WORK TO BE COMPLETED » Type out the data exactly as given. Skip any image. Give them as a JSON list of strings, one for each line, with blank lines left out.

=== COLLECTED DATA ===

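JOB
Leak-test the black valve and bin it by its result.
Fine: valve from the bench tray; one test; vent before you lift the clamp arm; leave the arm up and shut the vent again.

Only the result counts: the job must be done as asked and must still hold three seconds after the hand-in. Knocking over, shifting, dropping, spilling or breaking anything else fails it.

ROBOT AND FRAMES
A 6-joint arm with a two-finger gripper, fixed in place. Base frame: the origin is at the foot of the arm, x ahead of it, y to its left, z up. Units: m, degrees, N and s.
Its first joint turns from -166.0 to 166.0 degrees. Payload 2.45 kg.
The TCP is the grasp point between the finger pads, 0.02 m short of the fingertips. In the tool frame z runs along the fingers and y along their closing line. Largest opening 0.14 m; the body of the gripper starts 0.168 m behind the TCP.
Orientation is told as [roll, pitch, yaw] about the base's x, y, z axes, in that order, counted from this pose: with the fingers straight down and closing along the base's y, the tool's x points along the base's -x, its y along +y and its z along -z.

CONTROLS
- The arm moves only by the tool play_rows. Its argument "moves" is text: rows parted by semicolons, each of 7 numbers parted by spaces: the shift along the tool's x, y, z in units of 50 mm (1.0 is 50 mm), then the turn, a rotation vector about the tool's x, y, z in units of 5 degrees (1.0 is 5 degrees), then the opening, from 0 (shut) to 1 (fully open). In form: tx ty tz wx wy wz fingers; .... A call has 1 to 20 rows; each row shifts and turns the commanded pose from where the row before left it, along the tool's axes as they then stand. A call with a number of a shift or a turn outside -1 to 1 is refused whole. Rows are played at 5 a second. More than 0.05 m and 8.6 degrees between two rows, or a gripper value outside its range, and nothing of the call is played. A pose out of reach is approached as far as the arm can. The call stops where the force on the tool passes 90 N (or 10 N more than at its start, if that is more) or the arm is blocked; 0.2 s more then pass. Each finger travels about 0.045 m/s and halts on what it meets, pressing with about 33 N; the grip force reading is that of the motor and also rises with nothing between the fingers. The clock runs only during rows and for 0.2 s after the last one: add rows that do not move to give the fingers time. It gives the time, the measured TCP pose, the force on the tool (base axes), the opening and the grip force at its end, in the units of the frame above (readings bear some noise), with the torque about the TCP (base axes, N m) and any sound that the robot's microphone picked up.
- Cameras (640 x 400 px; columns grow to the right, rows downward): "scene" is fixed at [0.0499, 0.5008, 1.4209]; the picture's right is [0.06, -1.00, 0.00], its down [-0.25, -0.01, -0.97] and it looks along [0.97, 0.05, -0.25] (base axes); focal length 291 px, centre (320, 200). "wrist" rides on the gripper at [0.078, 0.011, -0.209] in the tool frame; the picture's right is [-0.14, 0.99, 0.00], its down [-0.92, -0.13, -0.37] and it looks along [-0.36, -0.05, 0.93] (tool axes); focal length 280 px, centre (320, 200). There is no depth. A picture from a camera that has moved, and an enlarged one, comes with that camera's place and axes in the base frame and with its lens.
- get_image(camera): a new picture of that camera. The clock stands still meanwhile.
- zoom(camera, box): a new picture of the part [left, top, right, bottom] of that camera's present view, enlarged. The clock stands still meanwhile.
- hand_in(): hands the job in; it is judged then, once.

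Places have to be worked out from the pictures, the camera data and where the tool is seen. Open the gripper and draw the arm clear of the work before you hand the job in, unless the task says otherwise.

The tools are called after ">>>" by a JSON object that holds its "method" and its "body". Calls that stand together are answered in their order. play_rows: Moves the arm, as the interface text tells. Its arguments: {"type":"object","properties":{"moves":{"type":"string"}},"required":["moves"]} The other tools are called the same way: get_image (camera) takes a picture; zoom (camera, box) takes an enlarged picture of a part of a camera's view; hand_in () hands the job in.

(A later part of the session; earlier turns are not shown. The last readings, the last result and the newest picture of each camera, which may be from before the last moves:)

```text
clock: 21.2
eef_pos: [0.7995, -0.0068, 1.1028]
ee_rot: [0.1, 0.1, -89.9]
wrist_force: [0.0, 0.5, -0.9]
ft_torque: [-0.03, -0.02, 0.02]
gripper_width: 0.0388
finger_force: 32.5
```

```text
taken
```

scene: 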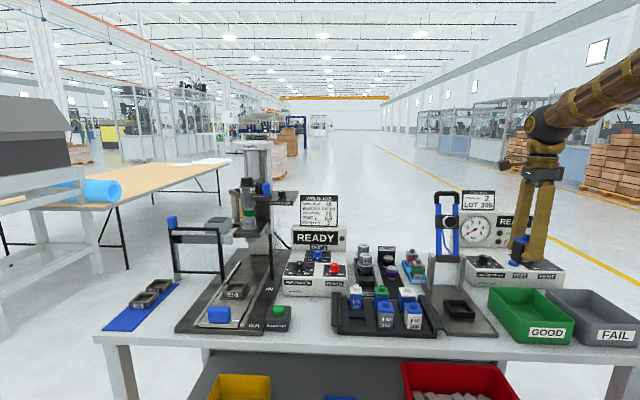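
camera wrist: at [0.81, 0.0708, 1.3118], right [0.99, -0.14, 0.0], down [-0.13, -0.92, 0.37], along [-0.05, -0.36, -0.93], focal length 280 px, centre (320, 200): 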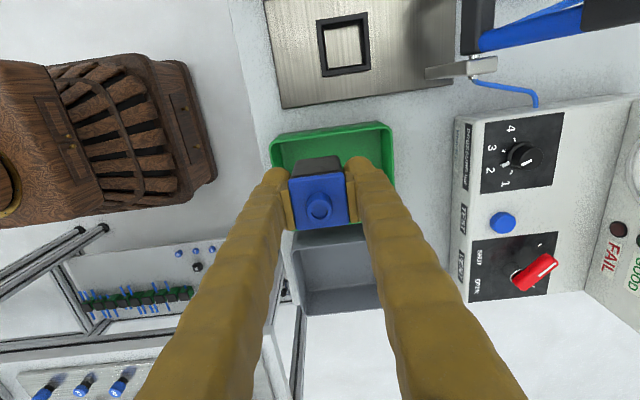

===

TASK OUTPUT »
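[
  "JOB",
  "Leak-test the black valve and bin it by its result.",
  "Fine: valve from the bench tray; one test; vent before you lift the clamp arm; leave the arm up and shut the vent again.",
  "Only the result counts: the job must be done as asked and must still hold three seconds after the hand-in. Knocking over, shifting, dropping, spilling or breaking anything else fails it.",
  "ROBOT AND FRAMES",
  "A 6-joint arm with a two-finger gripper, fixed in place. Base frame: the origin is at the foot of the arm, x ahead of it, y to its left, z up. Units: m, degrees, N and s.",
  "Its first joint turns from -166.0 to 166.0 degrees. Payload 2.45 kg.",
  "The TCP is the grasp point between the finger pads, 0.02 m short of the fingertips. In the tool frame z runs along the fingers and y along their closing line. Largest opening 0.14 m; the body of the gripper starts 0.168 m behind the TCP.",
  "Orientation is told as [roll, pitch, yaw] about the base's x, y, z axes, in that order, counted from this pose: with the fingers straight down and closing along the base's y, the tool's x points along the base's -x, its y along +y and its z along -z.",
  "CONTROLS",
  "- The arm moves only by the tool play_rows. Its argument \"moves\" is text: rows parted by semicolons, each of 7 numbers parted by spaces: the shift along the tool's x, y, z in units of 50 mm (1.0 is 50 mm), then the turn, a rotation vector about the tool's x, y, z in units of 5 degrees (1.0 is 5 degrees), then the opening, from 0 (shut) to 1 (fully open). In form: tx ty tz wx wy wz fingers; .... A call has 1 to 20 rows; each row shifts and turns the commanded pose from where the row before left it, along the tool's axes as they then stand. A call with a number of a shift or a turn outside -1 to 1 is refused whole. Rows are played at 5 a second. More than 0.05 m and 8.6 degrees between two rows, or a gripper value outside its range, and nothing of the call is played. A pose out of reach is approached as far as the arm can. The call stops where the force on the tool passes 90 N (or 10 N more than at its start, if that is more) or the arm is blocked; 0.2 s more then pass. Each finger travels about 0.045 m/s and halts on what it meets, pressing with about 33 N; the grip force reading is that of the motor and also rises with nothing between the fingers. The clock runs only during rows and for 0.2 s after the last one: add rows that do not move to give the fingers time. It gives the time, the measured TCP pose, the force on the tool (base axes), the opening and the grip force at its end, in the units of the frame above (readings bear some noise), with the torque about the TCP (base axes, N m) and any sound that the robot's microphone picked up.",
  "- Cameras (640 x 400 px; columns grow to the right, rows downward): \"scene\" is fixed at [0.0499, 0.5008, 1.4209]; the picture's right is [0.06, -1.00, 0.00], its down [-0.25, -0.01, -0.97] and it looks along [0.97, 0.05, -0.25] (base axes); focal length 291 px, centre (320, 200). \"wrist\" rides on the gripper at [0.078, 0.011, -0.209] in the tool frame; the picture's right is [-0.14, 0.99, 0.00], its down [-0.92, -0.13, -0.37] and it looks along [-0.36, -0.05, 0.93] (tool axes); focal length 280 px, centre (320, 200). There is no depth. A picture from a camera that has moved, and an enlarged one, comes with that camera's place and axes in the base frame and with its lens.",
  "- get_image(camera): a new picture of that camera. The clock stands still meanwhile.",
  "- zoom(camera, box): a new picture of the part [left, top, right, bottom] of that camera's present view, enlarged. The clock stands still meanwhile.",
  "- hand_in(): hands the job in; it is judged then, once.",
  "Places have to be worked out from the pictures, the camera data and where the tool is seen. Open the gripper and draw the arm clear of the work before you hand the job in, unless the task says otherwise.",
  "The tools are called after \">>>\" by a JSON object that holds its \"method\" and its \"body\". Calls that stand together are answered in their order. play_rows: Moves the arm, as the interface text tells. Its arguments: {\"type\":\"object\",\"properties\":{\"moves\":{\"type\":\"string\"}},\"required\":[\"moves\"]} The other tools are called the same way: get_image (camera) takes a picture; zoom (camera, box) takes an enlarged picture of a part of a camera's view; hand_in () hands the job in.",
  "(A later part of the session; earlier turns are not shown. The last readings, the last result and the newest picture of each camera, which may be from before the last moves:)",
  "```text",
  "clock: 21.2",
  "eef_pos: [0.7995, -0.0068, 1.1028]",
  "ee_rot: [0.1, 0.1, -89.9]",
  "wrist_force: [0.0, 0.5, -0.9]",
  "ft_torque: [-0.03, -0.02, 0.02]",
  "gripper_width: 0.0388",
  "finger_force: 32.5",
  "```",
  "```text",
  "taken",
  "```",
  "scene: ",
  "camera wrist: at [0.81, 0.0708, 1.3118], right [0.99, -0.14, 0.0], down [-0.13, -0.92, 0.37], along [-0.05, -0.36, -0.93], focal length 280 px, centre (320, 200): "
]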